Realistically, a small pool of owners can compete in multiple markets by allocating capital and hiring new management.

I'm no longer surprised by some of my clients who have so much on the go. Just earlier I was working with a guy who owns four restaurant franchises (two Nandos, a Manchu Wok, and a Quizno's), a hardware store and tool rental service, three flower shops, and he imports special pastas and grains to distribute to boutique shops across Canada.

blutoski
16th December 2010, 02:17 PM
I honestly haven't read it yet, but I'm starting to feel like making it a little holiday reading.

Get an annotated edition: a lot of economists have been able to document what components of Marx/Engels' model remain in use today vs the ones that have been found unsupportable.

Like Origin of Species.
Genius, but we know more now and some of the ideas look quaint.

ThermionicScott
17th December 2010, 10:50 AM
Get an annotated edition: a lot of economists have been able to document what components of Marx/Engels' model remain in use today vs the ones that have been found unsupportable.

I've been meaning to read some Marx/Engels... do you have a favorite annotated version?

- Scott

blutoski
21st December 2010, 05:15 PM
I've been meaning to read some Marx/Engels... do you have a favorite annotated version?

- Scott

I'm sorry but I don't really have a good recommendation, because I've fallen behind.
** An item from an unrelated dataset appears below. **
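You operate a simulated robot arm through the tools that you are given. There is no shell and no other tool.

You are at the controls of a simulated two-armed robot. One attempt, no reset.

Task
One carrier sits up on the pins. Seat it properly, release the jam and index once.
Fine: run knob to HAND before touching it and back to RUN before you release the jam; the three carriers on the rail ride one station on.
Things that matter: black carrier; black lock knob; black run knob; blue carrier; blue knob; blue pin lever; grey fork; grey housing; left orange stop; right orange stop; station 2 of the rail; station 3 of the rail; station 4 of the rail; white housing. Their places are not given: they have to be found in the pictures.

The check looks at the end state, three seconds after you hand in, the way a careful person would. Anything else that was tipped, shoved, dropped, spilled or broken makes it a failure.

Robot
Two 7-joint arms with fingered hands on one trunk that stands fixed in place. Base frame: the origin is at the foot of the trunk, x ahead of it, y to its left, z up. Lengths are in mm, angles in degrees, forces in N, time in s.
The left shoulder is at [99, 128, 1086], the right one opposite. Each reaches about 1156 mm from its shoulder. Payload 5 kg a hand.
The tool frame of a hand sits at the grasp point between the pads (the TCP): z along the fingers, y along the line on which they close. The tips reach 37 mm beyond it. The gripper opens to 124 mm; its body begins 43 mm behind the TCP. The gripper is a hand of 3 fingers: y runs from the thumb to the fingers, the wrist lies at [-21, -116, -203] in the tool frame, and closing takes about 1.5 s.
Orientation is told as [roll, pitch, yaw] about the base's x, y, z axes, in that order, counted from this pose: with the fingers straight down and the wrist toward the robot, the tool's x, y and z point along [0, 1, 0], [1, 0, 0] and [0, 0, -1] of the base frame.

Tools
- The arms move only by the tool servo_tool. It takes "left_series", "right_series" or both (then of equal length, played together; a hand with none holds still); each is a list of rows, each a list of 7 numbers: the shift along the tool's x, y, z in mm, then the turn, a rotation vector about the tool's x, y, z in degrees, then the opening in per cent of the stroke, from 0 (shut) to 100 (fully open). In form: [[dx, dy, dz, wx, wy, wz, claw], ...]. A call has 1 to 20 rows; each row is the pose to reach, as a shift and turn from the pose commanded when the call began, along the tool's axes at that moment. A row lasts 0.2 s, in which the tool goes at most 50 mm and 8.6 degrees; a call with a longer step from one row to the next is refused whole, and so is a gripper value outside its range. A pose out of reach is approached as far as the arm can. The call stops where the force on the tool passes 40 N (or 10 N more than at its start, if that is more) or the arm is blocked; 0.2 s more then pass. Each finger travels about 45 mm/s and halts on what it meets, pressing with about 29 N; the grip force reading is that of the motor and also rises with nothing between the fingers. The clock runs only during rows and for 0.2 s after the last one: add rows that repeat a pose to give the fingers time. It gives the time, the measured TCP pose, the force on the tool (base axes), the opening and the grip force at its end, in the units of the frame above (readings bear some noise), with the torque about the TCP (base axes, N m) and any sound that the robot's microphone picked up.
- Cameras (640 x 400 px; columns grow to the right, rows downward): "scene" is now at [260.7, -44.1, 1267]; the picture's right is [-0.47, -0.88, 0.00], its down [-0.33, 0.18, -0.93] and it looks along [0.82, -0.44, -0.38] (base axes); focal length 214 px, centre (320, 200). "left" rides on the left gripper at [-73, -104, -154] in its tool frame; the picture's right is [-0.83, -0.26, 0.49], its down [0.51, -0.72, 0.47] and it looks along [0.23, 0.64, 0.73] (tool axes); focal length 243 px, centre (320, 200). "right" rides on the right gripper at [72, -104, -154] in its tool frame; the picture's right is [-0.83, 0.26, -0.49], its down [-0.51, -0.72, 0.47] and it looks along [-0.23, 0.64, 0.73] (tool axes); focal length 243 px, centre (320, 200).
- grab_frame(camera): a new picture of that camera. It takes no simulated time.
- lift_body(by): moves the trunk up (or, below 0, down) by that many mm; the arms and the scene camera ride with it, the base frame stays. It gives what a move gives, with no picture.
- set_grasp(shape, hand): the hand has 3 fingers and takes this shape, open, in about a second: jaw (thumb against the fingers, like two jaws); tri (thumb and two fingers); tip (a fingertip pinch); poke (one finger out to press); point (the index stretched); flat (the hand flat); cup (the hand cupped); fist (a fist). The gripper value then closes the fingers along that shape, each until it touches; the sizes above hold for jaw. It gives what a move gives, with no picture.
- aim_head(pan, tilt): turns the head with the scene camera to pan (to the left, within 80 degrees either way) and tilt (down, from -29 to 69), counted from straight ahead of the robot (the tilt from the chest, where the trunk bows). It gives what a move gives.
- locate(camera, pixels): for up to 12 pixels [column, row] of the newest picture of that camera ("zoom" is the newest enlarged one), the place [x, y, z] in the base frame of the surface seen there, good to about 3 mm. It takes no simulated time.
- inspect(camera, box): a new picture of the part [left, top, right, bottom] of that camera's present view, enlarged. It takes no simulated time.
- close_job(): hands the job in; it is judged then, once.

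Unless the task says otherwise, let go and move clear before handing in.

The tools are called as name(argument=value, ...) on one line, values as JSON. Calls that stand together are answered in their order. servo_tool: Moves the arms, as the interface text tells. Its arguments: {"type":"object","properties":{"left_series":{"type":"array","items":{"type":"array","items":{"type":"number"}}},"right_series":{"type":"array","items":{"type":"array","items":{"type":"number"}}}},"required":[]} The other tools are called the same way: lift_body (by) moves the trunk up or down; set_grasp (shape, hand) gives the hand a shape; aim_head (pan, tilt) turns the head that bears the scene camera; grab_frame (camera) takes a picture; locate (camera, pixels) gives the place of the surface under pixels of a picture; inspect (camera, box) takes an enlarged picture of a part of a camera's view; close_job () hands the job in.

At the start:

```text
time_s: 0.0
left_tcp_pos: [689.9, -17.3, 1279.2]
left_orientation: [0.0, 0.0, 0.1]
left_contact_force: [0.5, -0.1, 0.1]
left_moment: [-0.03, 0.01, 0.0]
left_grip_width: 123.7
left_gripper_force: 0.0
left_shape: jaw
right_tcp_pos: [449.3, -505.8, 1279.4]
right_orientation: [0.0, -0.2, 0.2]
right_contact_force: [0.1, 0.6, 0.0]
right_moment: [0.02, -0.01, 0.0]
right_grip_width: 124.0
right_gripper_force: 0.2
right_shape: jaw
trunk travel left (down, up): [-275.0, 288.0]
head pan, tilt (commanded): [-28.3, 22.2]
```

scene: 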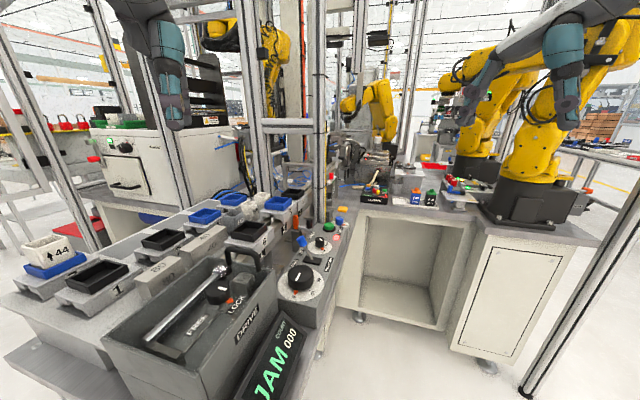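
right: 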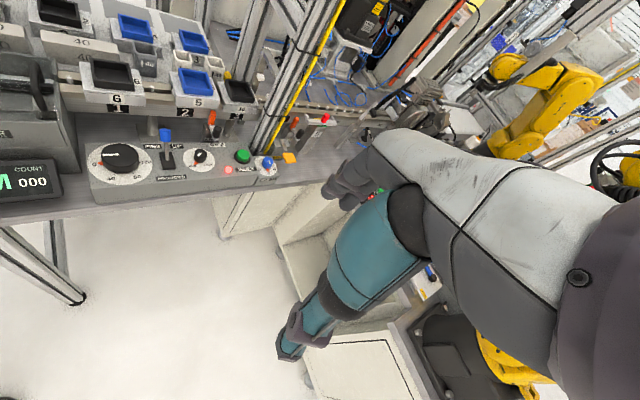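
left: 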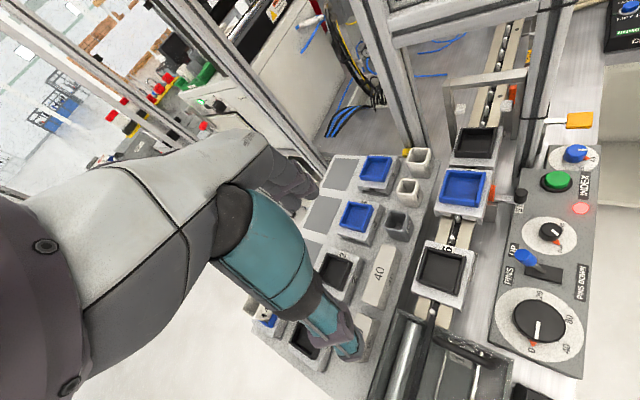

I did a bliz of readings in the 1990s (in an attempt to balance all the management practice books I was reading) but I'm sure there's a fresh perspective in books written in the 21st century.

One relatively new book (revised 2007) that I think would be accessible is David McLellan's "Marxism after Marx" which describes how modern post-Lenninist Communists have adjusted over time to become better described as "neo-Marxists".